Francia, la civilista, la madre de todas las libertades, hasta 1962 mantuvo como territorio suyo a Argelia y a un tercio de África, y solo le permitió liberarse cuando se ahitó de sangre revolucionaria e independentista. Fueron 132 años de ignominia que, por vía de la sangre derramada, se grabó en la memoria de todos los árabes del mundo y de los musulmanes en la medida de cada masacre: Sétif, Guelma, Kherrata…

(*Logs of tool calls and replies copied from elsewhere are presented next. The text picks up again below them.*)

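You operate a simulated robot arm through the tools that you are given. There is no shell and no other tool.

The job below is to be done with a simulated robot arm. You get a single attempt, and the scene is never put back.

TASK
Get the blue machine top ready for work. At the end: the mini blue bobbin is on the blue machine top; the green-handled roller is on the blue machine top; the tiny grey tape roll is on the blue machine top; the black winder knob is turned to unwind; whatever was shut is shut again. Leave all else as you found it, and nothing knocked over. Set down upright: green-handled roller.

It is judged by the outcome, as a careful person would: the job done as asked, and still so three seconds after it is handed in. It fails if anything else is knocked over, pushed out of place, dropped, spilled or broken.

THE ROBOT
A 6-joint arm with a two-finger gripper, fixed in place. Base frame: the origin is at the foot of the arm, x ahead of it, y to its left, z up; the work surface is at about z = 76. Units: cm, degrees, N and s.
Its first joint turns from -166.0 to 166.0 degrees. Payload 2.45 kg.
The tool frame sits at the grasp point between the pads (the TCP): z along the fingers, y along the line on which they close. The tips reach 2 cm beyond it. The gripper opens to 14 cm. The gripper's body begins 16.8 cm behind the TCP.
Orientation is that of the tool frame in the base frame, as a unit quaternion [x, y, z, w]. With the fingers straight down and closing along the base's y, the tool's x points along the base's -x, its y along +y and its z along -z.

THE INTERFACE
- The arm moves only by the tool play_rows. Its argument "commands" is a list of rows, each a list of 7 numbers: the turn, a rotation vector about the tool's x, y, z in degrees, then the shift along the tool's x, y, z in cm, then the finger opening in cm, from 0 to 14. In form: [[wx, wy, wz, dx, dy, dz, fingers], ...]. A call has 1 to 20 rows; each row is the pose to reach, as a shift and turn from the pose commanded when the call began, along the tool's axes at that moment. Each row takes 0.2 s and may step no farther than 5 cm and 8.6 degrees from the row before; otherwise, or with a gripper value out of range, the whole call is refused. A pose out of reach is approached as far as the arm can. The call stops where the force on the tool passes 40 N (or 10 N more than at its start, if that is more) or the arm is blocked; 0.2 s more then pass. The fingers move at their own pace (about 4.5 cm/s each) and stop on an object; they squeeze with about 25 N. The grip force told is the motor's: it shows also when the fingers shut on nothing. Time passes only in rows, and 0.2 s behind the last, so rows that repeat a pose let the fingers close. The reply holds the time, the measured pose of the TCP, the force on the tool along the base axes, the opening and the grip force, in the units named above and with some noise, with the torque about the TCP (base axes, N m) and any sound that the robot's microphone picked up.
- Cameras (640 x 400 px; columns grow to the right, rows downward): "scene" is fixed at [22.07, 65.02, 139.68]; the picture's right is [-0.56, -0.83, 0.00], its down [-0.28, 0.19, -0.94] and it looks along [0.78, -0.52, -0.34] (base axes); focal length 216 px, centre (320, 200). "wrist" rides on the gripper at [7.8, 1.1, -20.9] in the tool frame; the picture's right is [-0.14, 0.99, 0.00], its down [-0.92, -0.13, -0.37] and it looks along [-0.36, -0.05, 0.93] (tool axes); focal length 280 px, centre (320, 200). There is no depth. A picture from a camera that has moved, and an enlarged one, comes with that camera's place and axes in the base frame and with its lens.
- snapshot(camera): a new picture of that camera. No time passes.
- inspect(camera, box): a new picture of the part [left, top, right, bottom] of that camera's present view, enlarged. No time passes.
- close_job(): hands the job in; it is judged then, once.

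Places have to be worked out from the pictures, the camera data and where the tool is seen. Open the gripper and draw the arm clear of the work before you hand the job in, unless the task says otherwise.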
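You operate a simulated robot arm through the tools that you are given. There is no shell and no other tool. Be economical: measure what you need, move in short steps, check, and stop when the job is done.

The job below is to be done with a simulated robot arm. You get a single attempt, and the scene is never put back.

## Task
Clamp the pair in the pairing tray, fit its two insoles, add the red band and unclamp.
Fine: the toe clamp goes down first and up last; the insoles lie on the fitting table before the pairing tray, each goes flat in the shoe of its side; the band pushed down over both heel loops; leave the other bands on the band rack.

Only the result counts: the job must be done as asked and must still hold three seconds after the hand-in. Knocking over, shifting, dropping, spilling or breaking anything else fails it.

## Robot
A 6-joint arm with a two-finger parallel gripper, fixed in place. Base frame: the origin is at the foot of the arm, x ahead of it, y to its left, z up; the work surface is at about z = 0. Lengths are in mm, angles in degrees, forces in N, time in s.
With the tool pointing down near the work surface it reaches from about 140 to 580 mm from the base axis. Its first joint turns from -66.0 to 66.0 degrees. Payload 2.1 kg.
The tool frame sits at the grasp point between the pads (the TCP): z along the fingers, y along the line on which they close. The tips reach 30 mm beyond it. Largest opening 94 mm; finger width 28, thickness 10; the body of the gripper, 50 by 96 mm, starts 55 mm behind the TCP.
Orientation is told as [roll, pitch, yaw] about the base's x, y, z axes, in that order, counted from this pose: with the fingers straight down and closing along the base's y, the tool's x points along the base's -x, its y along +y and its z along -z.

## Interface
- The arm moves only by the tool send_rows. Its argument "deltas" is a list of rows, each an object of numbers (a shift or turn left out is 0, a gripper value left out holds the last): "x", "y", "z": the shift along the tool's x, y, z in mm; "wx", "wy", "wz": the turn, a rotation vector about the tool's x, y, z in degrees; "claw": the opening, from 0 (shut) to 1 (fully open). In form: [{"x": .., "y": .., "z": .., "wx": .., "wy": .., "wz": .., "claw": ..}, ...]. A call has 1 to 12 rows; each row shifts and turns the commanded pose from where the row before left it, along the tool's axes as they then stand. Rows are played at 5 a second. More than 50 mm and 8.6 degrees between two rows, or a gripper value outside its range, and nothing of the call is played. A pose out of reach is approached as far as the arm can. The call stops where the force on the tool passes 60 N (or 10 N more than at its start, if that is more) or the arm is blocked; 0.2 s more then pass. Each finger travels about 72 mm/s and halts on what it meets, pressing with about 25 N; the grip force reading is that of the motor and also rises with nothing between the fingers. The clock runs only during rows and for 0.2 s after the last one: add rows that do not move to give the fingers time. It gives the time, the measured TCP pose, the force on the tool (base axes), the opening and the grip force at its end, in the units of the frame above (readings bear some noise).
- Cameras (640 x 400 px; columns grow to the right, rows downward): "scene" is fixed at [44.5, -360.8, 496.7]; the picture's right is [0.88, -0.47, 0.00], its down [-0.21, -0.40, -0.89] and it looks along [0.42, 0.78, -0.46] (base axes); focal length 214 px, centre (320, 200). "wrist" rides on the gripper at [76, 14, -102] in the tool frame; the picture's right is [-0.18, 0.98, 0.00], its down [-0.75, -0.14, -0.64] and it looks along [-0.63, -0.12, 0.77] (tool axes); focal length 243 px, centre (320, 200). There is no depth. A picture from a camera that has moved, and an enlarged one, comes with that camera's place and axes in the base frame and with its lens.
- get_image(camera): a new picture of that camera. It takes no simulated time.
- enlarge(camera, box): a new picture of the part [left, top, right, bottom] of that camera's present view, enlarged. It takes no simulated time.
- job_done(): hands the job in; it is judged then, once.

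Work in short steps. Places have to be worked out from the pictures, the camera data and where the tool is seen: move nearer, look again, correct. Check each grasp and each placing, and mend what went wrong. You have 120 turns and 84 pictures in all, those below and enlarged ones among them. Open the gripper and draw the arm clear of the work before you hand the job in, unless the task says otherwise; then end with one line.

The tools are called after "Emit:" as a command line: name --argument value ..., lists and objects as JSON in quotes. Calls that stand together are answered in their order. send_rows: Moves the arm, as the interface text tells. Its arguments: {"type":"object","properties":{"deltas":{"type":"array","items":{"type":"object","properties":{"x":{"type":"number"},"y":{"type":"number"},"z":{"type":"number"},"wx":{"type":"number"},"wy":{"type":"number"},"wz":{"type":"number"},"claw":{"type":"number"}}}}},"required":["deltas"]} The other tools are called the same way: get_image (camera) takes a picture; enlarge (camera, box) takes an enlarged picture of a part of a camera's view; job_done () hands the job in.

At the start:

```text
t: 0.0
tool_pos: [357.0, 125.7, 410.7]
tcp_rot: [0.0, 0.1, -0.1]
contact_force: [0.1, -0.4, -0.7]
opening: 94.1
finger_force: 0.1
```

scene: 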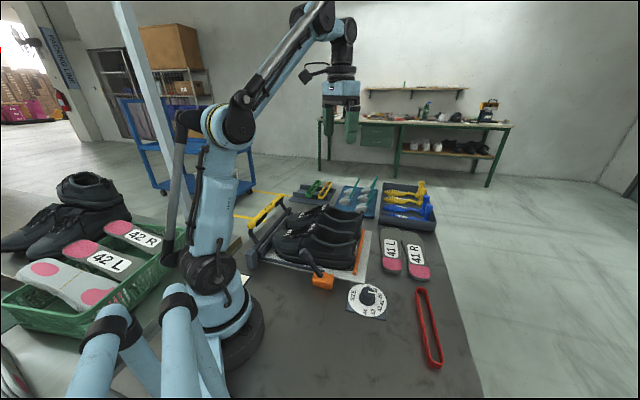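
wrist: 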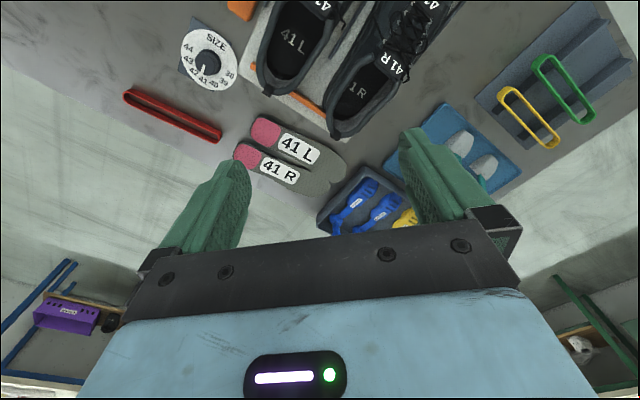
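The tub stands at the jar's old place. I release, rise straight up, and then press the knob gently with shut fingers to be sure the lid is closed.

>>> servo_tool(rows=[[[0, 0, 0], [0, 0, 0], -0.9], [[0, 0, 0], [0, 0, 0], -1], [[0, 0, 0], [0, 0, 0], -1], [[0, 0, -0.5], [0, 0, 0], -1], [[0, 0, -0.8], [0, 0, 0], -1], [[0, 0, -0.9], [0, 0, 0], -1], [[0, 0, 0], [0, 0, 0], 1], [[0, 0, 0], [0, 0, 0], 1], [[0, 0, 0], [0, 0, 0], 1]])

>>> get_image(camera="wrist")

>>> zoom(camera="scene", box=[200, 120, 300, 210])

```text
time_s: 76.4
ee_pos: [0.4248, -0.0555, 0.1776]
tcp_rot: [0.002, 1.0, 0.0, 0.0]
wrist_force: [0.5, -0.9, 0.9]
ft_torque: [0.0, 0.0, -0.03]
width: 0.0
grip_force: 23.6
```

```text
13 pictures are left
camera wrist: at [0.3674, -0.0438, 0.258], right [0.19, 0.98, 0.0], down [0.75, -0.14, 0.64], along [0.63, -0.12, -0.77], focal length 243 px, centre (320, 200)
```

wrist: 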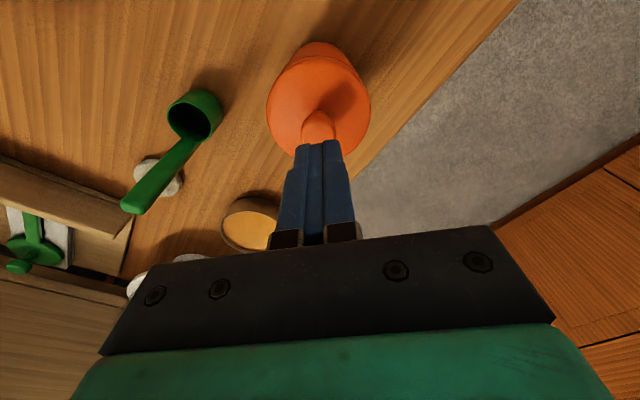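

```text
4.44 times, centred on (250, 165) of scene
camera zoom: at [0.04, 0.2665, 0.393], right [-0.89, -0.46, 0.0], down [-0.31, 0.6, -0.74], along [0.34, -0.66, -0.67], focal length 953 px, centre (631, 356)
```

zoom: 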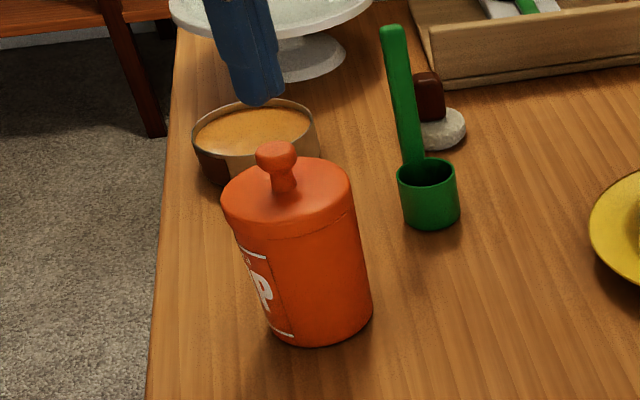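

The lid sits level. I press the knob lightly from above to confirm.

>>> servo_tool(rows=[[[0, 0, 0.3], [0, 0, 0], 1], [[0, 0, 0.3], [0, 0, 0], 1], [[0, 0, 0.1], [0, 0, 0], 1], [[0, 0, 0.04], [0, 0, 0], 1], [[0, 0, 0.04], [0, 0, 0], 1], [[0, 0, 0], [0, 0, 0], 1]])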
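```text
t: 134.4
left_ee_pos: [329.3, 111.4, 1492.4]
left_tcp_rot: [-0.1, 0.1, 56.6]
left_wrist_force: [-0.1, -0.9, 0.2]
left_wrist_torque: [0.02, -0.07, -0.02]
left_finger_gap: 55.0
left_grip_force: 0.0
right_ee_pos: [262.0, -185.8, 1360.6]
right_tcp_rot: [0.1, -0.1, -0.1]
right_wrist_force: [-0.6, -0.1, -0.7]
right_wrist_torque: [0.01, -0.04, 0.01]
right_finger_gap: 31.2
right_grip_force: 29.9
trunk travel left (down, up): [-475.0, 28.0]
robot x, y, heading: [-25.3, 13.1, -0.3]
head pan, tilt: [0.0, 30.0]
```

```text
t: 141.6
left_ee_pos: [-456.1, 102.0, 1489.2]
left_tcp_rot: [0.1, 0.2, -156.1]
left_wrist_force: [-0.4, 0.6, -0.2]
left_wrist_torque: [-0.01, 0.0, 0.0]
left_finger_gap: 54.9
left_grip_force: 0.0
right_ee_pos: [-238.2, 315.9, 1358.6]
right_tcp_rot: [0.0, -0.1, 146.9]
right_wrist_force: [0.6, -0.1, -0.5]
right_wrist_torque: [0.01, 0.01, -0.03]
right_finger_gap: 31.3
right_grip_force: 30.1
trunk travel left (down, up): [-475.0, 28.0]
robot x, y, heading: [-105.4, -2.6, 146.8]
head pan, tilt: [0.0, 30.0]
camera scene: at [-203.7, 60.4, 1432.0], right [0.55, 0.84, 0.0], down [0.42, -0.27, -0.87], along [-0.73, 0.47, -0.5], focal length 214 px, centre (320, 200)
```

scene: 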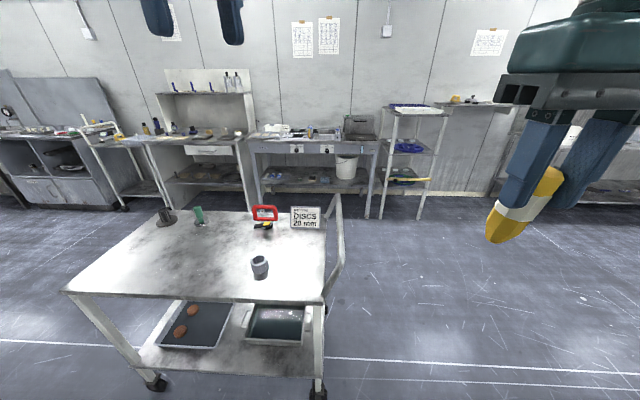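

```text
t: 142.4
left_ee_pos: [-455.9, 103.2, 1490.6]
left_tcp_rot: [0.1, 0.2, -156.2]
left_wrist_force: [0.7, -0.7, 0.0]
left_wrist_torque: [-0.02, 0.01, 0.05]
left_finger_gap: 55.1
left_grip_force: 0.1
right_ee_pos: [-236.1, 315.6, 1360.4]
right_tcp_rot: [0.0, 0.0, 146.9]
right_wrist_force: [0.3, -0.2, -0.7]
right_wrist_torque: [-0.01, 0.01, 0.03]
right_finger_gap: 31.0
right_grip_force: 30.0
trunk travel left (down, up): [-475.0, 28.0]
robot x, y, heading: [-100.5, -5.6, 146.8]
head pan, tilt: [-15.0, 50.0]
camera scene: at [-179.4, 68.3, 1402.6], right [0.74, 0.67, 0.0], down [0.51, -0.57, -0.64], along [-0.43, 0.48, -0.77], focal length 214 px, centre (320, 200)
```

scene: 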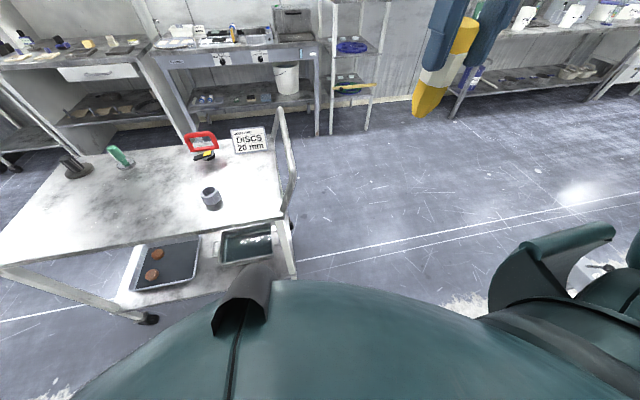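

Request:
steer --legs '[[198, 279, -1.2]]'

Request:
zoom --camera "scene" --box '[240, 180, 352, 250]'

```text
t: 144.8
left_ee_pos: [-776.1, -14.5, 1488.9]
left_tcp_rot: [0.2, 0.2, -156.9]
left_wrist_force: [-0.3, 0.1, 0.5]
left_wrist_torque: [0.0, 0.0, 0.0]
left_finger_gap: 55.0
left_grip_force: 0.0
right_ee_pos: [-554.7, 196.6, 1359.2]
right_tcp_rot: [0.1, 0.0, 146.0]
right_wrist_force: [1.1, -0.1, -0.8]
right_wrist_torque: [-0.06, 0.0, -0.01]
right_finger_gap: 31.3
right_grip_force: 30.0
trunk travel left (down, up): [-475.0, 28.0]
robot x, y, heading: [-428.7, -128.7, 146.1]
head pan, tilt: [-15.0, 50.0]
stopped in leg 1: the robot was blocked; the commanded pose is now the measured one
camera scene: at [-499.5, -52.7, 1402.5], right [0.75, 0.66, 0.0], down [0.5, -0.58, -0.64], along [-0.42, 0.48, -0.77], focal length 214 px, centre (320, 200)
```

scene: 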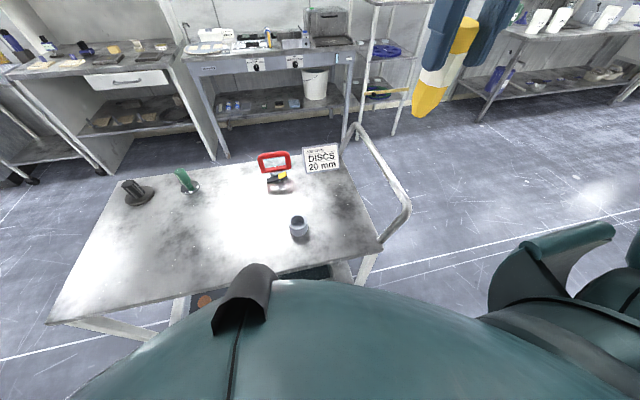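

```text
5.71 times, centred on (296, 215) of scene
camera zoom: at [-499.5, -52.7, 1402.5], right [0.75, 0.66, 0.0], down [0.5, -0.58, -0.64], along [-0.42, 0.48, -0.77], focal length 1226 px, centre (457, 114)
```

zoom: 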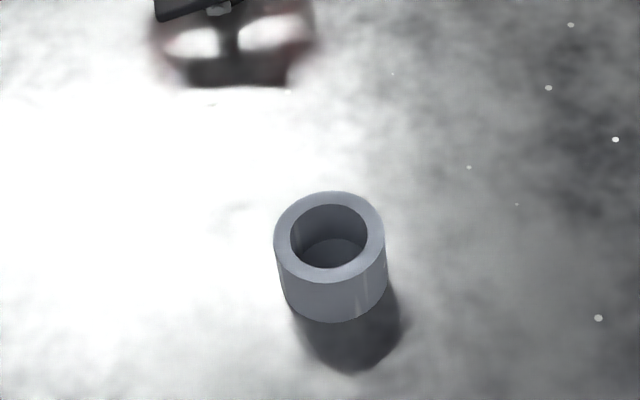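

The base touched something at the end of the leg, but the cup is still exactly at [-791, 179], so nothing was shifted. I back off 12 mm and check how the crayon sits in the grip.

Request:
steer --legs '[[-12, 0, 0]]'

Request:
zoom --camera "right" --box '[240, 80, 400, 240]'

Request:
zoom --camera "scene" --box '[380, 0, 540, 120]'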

Lo de París, infame, aterrador, absurdo, es sangre por sangre, lágrima por lágrima, muerto por muerto. Y habrá más, porque por las venas de Europa está corriendo un virus recién inoculado, para el que la cura aún no se conoce. Cada árabe llegado a las costas italianas y griegas, musulmán o no, trae fresco en la memoria el recuerdo de su historia en la versión europea de la metrópolis que dispone y determina. Y todos los recién llegados quieren reescribirla.
Unos, muy pocos, infiltrados en las barcazas, lo harán con el terror al que acude el que jamás ha sido escuchado aunque ya no pueda gritar más. Su argumento es su religión interpretada como regla política. Y son el virus que enfermará aún más a la Vieja Europa…
Hoy, el Estado Islámico va por Europa, aliado con expresiones de la cultura occidental: internet, celulares, redes sociales, comunicación al instante con todos los suicidas que solo esperan la orden de atacar no importa dónde, mientras se cause el mayor dolor posible.
Todos los árabes no son iguales, ni todos los musulmanes. Pero sí los yihaidistas, radicales, extremistas y fundamentalistas que tienen en el Estado Islámico ya no una esperanza, sino una realidad, territorio incluido, y un califa. Y tienen origen sunní, el mismo de Saddam Hussein, a quien Occidente derrocó para hacerse a su petróleo.
En cambio, por decisión, todos los europeos son iguales y Europa, una sola. Y lo que sea con París será con todo el Continente, y no habrá manera de escapar o de eludirlo.